Pemikiran
Arab pada masa Pembentukan
(1850-1914)
Kecenderungan Religius
Kecenderungan Religius
Pemikiran Arab kontemporer muncul dalam sebuah masa
transisi yang dibentuk oleh keruntuhan Dinasti Usmaniyah dan invasi dan
dominasi kekuatan Eropa atas negara-negara Arab. Pengaruh modern Barat atas
Timur belum pernah ada sebelumnya baik dalam intensitasnya atau luasnya.
Pengaruh penuh pembaratan atas Timur sebagai keseluruhannya baru saja mulai
sekitar abad pertengahan ke 19. Penyebabnya ini adalah karena adanya jalan raya
dan rel kereta api, pos dan kawat, buku dan surat kabar, metode dan ide, yang
telah menerobos atau dalam proses perembesan masuk kedalam dunia Timur.
Debat-debat antar intelektual yang mewakili berbagai
macam segmen dan kelas sosial mengerucut pada isu tentang identitas nasional
dan pembaruan guna merespons tantangan baru ini. Beberapa kelompok menfokuskan
diri pada kelemahan yang diderita Timur dan obat yang diperlukan untuk
memulihkannya; sumber kekuatan dan kesejahteraan Eropa; konflik antara Barat
dan Timur; isu-isu lain yang berpusar diantara identitas nasional dan
pendifinisian kembali konsep tentang ummah,
reformasi melalui sains dan agama dan inovasi-inovasi Barat yang bias diadopsi
tanpa perlu berkonflik dengan agama dan orientasi nilai mereka. Untuk
memfokuskan diri mengapa pemikiran Arab muncul pada tahun 1850-1914, penulis
membagi kedalam tiga kecenderungan,yaitu kecenderungan religius, kecenderungan
Liberal, dan kecenderungan progresif.
2.1.1
Kecenderungan
Religius
Tradisional versus Reformis. Pada
periode pembentukan ini terdapat suara dominan yaitu gagasan-gagasan dari
para pemikir religious yang masih tetap
memegang teguh pentingnya kekhalifahan Islam. Dikalangan pemikir Islam telah
terjadi perbedaan pendapat antara kaum Tradisional dan Reformis. Kelompok
tradisional yang terdiri atas para Ulama yang menjadi penasihat resmi sultan
dan keluarga-keluarga feudal. Kelompok tradisional ini bisa disebut sebagai
kelompok yang menggunakan Islam sebagai mekanisme control yang mengekspresikan
pandangan-pandangannya secara asertif bukan analitis sebagai senjata pamungkas
politik represi.
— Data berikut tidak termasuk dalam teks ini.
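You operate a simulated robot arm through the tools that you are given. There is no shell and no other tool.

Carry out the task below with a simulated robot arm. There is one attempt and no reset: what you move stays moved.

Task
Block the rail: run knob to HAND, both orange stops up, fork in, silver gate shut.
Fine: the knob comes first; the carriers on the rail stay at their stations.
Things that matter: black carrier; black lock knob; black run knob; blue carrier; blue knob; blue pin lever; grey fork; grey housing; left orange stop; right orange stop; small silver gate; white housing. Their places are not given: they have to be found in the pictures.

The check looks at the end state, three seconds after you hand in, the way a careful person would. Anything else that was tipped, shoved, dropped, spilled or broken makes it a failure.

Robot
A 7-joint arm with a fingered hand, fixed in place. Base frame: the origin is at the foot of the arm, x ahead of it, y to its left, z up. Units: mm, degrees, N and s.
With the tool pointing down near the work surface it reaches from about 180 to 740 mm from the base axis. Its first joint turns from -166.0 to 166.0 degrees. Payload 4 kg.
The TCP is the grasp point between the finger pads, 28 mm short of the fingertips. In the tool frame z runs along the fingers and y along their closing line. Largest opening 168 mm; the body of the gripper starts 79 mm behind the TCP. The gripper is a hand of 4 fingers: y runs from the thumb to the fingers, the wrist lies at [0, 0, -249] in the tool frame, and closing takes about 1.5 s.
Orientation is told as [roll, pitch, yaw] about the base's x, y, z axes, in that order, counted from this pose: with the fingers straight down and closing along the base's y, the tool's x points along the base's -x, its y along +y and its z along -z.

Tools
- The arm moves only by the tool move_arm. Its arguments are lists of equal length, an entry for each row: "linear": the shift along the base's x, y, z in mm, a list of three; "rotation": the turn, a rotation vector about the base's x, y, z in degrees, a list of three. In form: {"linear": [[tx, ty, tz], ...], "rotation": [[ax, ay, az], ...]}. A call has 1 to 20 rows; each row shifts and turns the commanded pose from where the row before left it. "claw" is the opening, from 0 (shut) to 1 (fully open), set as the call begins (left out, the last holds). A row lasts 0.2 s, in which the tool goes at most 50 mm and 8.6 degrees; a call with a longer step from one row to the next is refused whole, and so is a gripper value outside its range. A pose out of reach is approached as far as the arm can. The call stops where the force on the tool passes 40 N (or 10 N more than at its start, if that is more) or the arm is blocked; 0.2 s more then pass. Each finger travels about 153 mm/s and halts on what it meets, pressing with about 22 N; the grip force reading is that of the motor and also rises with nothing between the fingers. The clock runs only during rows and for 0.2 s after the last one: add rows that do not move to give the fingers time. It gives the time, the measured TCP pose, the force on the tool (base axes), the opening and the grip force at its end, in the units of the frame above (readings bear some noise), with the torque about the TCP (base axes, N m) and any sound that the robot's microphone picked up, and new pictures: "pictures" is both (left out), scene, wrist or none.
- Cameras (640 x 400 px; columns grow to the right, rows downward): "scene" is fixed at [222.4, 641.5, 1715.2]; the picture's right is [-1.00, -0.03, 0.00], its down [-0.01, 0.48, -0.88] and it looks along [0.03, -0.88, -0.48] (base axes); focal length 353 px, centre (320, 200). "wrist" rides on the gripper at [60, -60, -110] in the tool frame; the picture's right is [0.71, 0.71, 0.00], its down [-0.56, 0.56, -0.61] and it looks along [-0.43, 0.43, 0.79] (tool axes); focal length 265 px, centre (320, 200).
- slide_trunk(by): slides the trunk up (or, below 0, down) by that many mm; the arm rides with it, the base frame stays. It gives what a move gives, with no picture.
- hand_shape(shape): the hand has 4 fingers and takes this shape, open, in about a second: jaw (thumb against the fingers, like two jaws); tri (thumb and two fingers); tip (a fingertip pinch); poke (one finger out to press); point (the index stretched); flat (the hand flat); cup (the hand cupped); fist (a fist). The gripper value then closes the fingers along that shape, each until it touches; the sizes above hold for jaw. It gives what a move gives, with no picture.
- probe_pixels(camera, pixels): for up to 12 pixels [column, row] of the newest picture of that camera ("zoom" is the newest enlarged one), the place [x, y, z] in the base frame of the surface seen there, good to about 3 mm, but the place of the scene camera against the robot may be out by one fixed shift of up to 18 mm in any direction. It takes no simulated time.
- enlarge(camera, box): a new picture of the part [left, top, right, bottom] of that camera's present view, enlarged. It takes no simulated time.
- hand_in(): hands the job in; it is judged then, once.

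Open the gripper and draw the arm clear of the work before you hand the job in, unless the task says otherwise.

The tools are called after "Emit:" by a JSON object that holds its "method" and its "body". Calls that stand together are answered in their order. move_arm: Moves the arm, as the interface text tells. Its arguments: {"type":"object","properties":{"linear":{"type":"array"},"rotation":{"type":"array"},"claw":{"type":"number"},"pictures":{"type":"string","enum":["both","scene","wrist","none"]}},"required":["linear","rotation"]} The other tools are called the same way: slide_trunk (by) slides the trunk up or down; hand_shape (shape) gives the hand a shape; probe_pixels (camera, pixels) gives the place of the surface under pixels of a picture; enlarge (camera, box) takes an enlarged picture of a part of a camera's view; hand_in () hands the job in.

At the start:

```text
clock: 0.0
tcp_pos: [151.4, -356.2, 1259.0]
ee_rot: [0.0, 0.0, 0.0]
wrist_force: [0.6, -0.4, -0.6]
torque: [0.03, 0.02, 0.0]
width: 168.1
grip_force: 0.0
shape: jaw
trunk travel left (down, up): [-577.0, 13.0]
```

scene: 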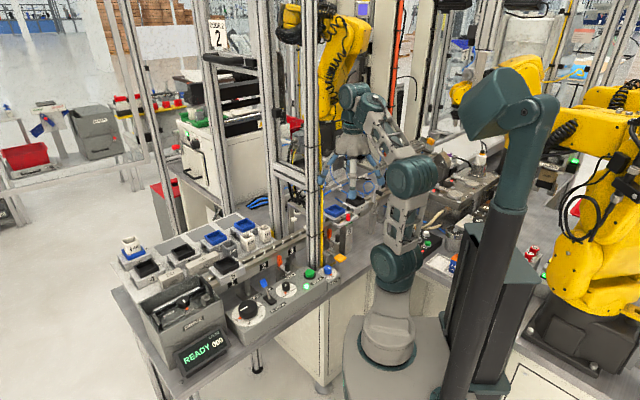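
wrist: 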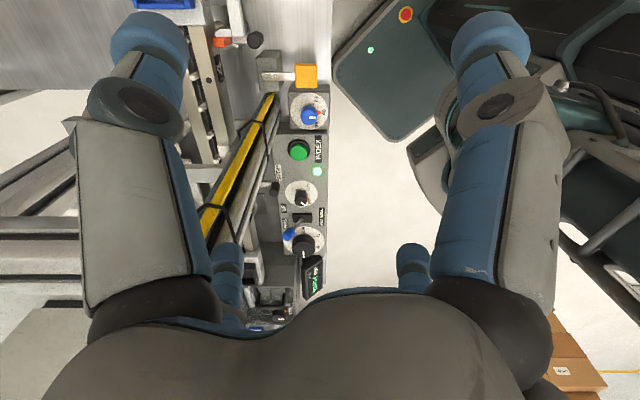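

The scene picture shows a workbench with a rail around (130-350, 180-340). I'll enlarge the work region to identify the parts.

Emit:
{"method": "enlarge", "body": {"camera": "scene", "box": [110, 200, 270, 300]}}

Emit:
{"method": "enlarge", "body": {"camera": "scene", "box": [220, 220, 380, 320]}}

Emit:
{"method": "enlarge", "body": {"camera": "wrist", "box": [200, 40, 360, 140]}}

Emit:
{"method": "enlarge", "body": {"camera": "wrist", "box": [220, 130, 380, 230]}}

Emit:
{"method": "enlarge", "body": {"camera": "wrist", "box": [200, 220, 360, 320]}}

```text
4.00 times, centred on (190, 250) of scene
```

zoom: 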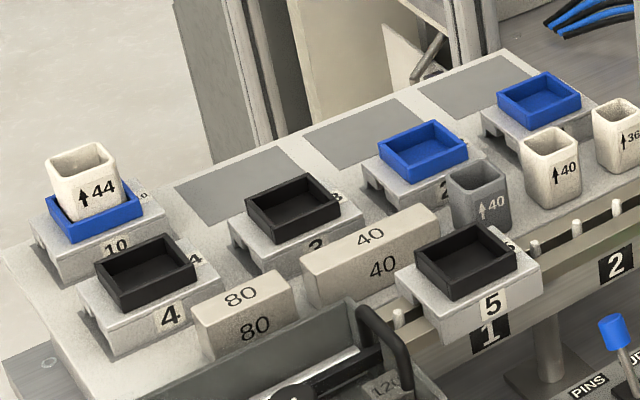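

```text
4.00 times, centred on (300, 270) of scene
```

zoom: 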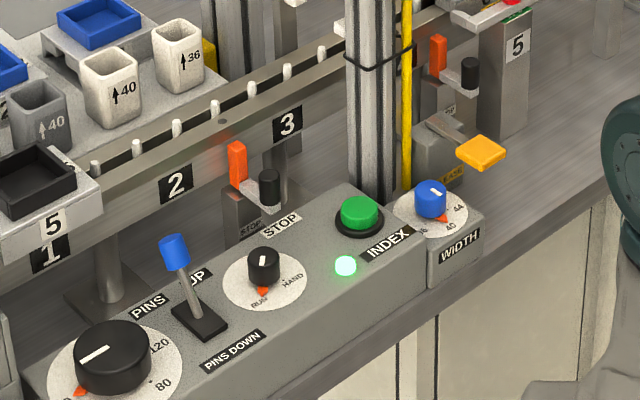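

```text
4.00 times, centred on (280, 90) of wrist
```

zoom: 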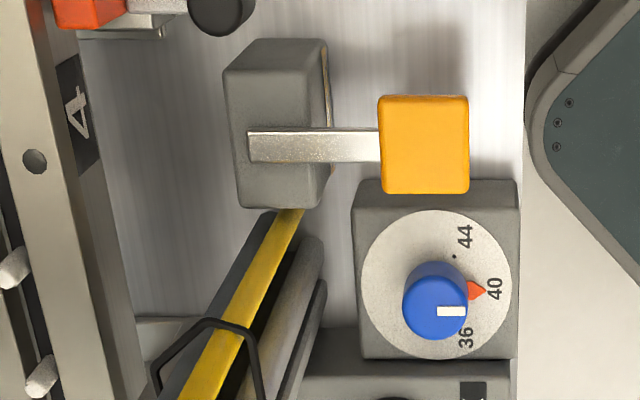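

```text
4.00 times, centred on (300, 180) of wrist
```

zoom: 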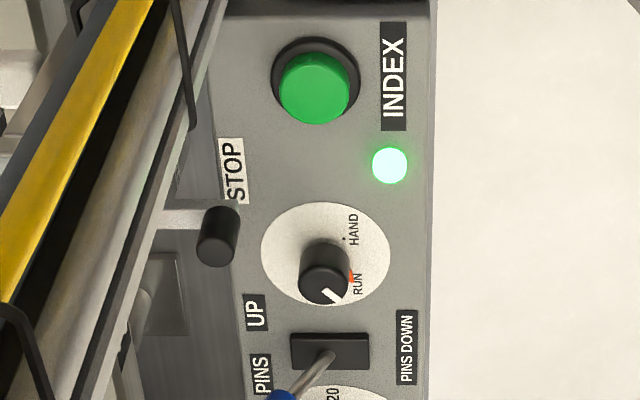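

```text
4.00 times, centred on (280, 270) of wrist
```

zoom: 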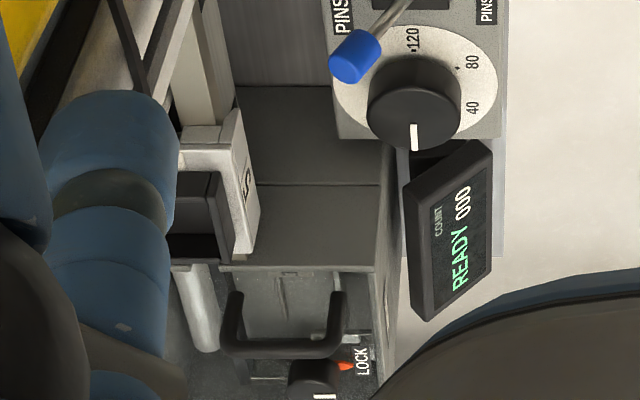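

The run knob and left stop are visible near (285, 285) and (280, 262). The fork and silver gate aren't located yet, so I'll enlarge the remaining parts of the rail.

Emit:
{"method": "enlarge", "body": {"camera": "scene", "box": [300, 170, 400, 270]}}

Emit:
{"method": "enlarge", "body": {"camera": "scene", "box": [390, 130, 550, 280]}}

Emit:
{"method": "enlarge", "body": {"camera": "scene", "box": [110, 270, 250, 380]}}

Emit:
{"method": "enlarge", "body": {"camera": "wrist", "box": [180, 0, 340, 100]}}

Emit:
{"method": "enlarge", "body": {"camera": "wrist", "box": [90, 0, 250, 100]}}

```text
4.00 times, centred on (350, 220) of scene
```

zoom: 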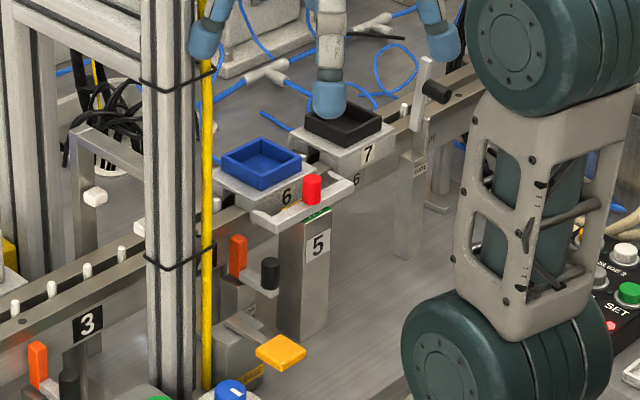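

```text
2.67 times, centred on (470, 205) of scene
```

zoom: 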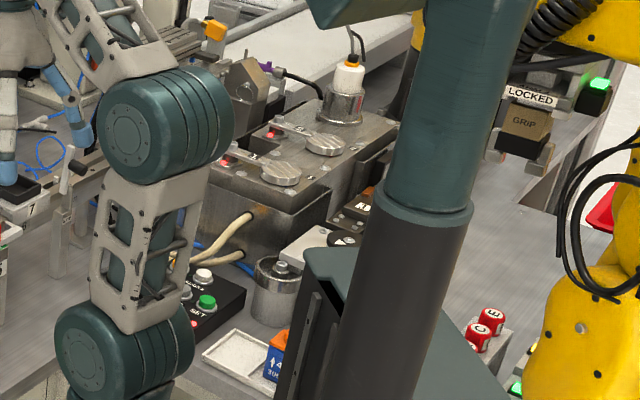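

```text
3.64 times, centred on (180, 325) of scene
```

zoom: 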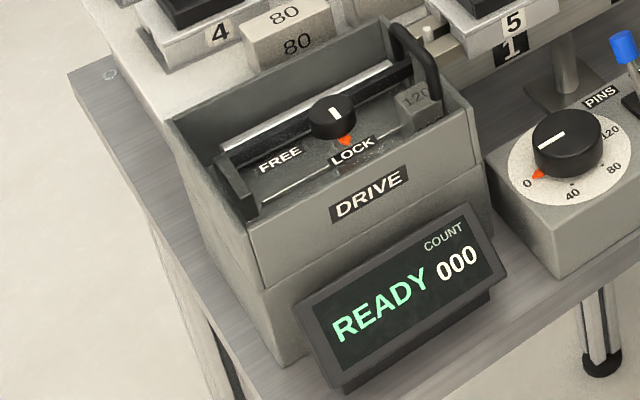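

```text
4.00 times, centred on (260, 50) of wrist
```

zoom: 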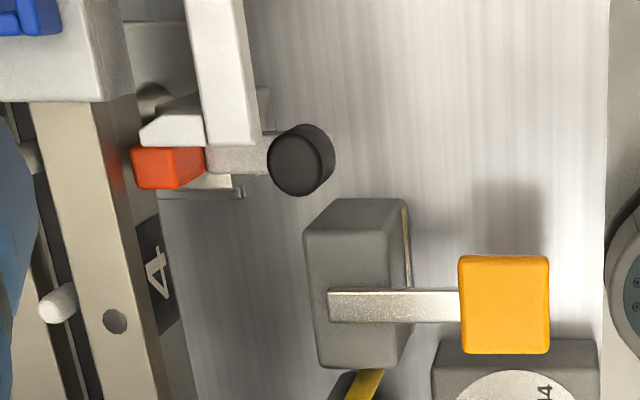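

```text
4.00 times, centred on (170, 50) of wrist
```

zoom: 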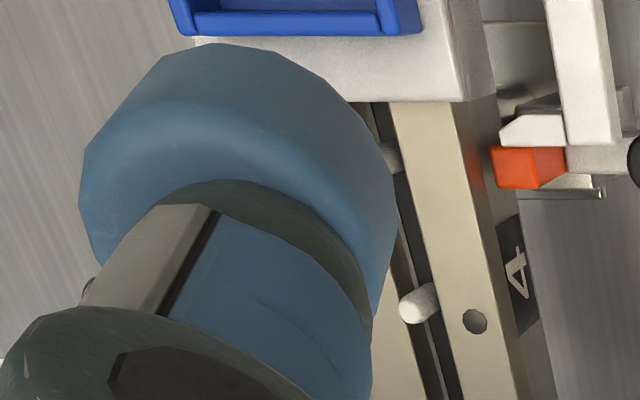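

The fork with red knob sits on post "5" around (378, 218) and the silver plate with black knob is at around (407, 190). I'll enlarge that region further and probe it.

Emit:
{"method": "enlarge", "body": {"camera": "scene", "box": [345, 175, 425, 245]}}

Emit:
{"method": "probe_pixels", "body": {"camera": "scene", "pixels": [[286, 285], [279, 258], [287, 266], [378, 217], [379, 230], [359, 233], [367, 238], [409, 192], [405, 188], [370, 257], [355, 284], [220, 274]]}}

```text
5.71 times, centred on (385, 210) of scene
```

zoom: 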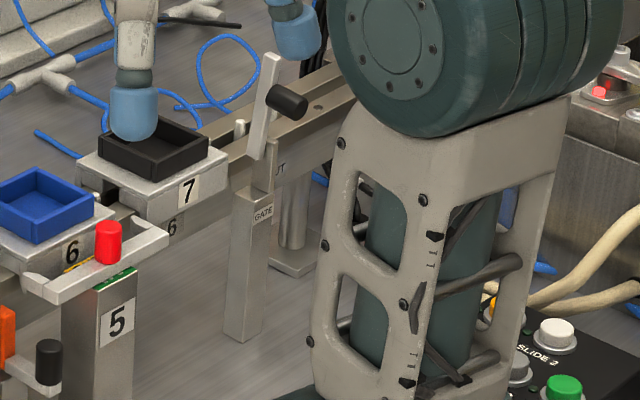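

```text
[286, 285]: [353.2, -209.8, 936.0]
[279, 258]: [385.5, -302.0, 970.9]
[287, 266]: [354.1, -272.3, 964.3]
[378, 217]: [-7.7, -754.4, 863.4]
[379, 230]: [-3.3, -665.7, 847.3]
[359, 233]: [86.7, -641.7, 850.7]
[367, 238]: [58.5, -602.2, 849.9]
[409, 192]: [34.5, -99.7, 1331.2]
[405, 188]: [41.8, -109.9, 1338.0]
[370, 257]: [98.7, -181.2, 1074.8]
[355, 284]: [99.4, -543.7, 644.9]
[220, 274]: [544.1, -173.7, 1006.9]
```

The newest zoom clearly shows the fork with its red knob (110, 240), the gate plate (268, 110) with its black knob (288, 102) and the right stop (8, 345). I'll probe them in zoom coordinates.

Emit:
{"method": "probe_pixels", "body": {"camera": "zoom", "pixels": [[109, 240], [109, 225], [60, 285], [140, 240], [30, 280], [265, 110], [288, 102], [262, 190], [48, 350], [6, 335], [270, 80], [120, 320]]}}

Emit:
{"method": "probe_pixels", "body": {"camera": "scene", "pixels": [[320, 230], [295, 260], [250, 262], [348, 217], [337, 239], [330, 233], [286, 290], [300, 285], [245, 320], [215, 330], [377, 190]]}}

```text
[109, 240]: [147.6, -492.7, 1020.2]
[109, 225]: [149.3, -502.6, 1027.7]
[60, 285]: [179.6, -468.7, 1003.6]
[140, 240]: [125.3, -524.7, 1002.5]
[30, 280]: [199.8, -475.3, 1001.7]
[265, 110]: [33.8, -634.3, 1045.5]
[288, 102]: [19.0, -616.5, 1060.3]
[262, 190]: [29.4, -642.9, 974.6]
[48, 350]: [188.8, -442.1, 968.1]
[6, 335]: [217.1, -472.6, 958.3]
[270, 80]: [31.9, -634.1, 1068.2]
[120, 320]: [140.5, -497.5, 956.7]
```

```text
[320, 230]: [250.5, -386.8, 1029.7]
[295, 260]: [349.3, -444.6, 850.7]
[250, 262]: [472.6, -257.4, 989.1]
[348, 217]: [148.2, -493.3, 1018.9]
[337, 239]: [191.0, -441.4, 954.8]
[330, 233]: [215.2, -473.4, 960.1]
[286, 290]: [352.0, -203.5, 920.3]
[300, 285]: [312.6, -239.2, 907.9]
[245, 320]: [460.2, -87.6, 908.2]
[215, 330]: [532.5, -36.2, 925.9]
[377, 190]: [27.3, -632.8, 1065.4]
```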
Para ulama seperti Abu Huda al-Sayyadi bisa digolongkan
sebagai satu wakil dari kelompok tradisionalis pada masa itu.
2.1.1 Kecenderungan Religius
Sementara kelompok reformis muslim
menggunakan pendekatan yang berbeda. Bersama-sama , para intelektual ini
memimpin gerakan salafiyah untuk Meremajakan lagi khalifahan Islam dengan cara
kembali pada sumber-sumber asli dan kemurniaan Islam masa lalu. Kelompok ini
menentang invasi Barat, namum memberikan apresiasi pada sains dan raihan
kultural Barat. Tokoh-tokoh dari kelompok ini diantaranya Jamaludin Al-Afghani,
Muhammad Abduh dan Rasyid Rida.
·
Jamaluddin Al Afghani
Jamaluddin
Al Afghani adalah salah seorang pemimpin pergerakan Islam pada akhir abad
ke-19, yang agak berbeda dari kedua pemimpin sebelum dia: Muhammad bin Abdul
Wahab (abad-18) dan Muhammad bin ‘Ali As-Sanusi (awal abad-19). Jamaluddin
lahir di Afghanistan pada tahun 1839 M. meninggal dunia di Istambul di tahun
1897 M. ketika baru berusia dua puluh dua tahun ia telah menjadi pembantu bagi
pangeran Dost Muhammad Khan di Afghanistan. Di tahun 1864 M. Ia menjadi
penasehat Sher Ali Khan. Beberapa tahun kemudian ia dia di angkat oleh Muhammad
A’zam Khan menjadi perdana menteri. Dalam pada itu Inggris telah mencampuri
soal politik dalam negeri Afghanistan dan dalam pergolakan yang terjadi Afghani
memilih pihak yang melawan golongan yang disokong Inggris. Pihak pertama kalah
dan Afghani merasa lebih aman meninggalkan tanah tempat lahirnya dan pergi ke
India di tahun 1869 M.[1]
Jamaludin Al-Afghani mengajak umat
muslim untuk bersatu dan mereformasi Islam baik sebagai agama maupun sebagai
sebuah peradaban, agar bisa menghadapi bahaya yang dibawa oleh Eropa. Dalam
pemikirannya, Afghani mengusulkan dua langkah perbaikan yang terlihat
kontradiktif, kembali pada sumber asli Islam dan mengadopsi gagasan-gagasan dan
institusi Eropa yang liberal termasuk sains, konstitusi, persatuan komunal,
pemilihan umum, dan dewan perwakilan nasional ala Barat.
Jamaluddin
melihat empat penyakit yang menggerogoti Islam; dan menawarkan delapan solusinya.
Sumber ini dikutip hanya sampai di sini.